And believe it or not, in between all those things going on, we've also been squeezing in some house hunting. I'm busy tearing out magazine photos and making lists.We already found one that we love, and wouldn't you know it, there's an offer on it. It's all too much for me to talk about, but I will say this: I'm a little stressed out. Actually, that's not completely true. I'm strangely calm about it, seeing as there's a good chance we'll be packing and moving out of this apartment, and into an old-lady fixer-upper riiiight around the time a new little baby will be coming into this world. Once I let myself think about it too long, I realize that a meltdown is inevitable. It's only a matter of time.
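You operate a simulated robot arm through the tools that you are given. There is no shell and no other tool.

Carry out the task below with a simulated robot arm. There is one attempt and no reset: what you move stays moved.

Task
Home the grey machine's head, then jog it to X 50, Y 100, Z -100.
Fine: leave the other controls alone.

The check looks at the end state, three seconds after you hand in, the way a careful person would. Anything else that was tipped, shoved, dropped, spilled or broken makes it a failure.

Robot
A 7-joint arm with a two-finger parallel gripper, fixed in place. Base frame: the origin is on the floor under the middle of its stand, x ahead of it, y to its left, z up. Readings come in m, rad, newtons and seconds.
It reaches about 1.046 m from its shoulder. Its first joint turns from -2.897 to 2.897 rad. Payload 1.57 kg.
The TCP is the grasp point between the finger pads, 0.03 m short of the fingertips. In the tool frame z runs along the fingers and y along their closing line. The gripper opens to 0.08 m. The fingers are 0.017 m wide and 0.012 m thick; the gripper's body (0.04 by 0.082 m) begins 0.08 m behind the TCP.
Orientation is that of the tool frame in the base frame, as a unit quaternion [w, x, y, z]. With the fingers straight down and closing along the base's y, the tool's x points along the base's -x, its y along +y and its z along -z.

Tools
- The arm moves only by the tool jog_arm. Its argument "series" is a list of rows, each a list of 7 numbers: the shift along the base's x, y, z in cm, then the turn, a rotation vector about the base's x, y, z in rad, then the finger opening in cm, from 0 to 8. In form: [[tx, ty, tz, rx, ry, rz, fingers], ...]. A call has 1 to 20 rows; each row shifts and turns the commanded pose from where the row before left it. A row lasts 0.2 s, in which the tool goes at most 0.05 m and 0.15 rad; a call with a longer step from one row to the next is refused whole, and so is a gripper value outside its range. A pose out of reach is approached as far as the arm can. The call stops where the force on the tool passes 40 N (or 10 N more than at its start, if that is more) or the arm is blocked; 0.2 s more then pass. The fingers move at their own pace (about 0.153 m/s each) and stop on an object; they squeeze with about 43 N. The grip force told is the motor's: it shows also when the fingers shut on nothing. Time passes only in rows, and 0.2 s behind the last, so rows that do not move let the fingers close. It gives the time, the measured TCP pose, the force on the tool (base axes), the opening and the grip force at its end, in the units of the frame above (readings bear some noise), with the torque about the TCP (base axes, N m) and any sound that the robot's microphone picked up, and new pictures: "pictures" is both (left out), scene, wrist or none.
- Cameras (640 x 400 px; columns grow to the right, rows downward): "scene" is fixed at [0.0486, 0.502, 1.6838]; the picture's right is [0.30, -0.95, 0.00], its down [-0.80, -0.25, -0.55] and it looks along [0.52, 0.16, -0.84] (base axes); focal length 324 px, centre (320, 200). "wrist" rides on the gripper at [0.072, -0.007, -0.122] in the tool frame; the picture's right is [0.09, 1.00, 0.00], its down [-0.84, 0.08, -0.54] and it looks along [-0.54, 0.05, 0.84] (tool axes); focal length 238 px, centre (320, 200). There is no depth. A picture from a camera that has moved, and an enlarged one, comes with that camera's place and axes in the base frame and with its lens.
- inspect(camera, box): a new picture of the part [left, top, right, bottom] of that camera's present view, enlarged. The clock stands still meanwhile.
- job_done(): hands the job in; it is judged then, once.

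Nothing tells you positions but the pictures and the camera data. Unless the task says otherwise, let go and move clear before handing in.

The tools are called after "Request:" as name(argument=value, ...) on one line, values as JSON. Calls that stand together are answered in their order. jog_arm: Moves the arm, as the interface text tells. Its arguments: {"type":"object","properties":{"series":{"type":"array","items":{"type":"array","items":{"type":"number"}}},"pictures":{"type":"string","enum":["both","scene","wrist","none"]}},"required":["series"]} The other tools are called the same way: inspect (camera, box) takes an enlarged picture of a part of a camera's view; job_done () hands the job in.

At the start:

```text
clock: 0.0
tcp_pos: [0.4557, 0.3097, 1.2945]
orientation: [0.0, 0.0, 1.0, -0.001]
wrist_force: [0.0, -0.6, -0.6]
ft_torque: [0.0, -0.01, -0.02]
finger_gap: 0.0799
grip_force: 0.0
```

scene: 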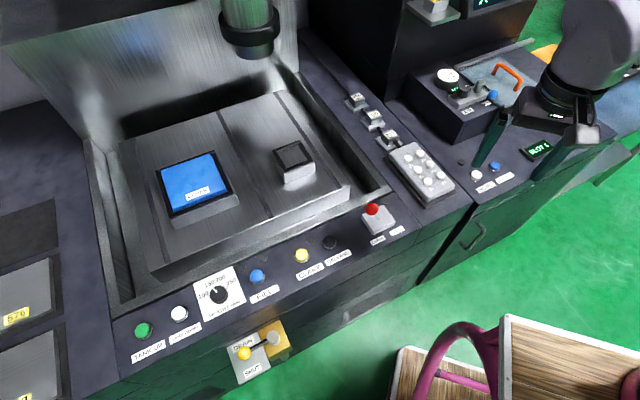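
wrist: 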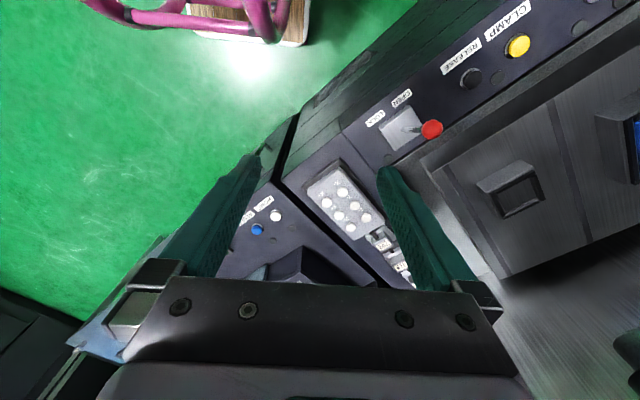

Oh, and if all of that doesn't seem like enough, let's talk about the glucose test and rhogam shot that I'm due for this evening. A good number of women have told me that as soon as the thick orange drink went down, it came right back up, which is awesome. It's not like I have a gigantic fear of vomit or anything. (I TOTALLY DO.)

Wish me luck.

4 comments:

  1. Oh yikes! That's a lot to have going on all at once! Regarding the house search...I know it's kind of a cliche thing to say, but I had to keep reminding myself of it when we were house hunting, but God will put you where He wants you. And for me, it was in a house I wasn't completely smitten with, but have fallen hopelessly in love with now!

    I really dig your blog, lady. I'll be praying for you guys!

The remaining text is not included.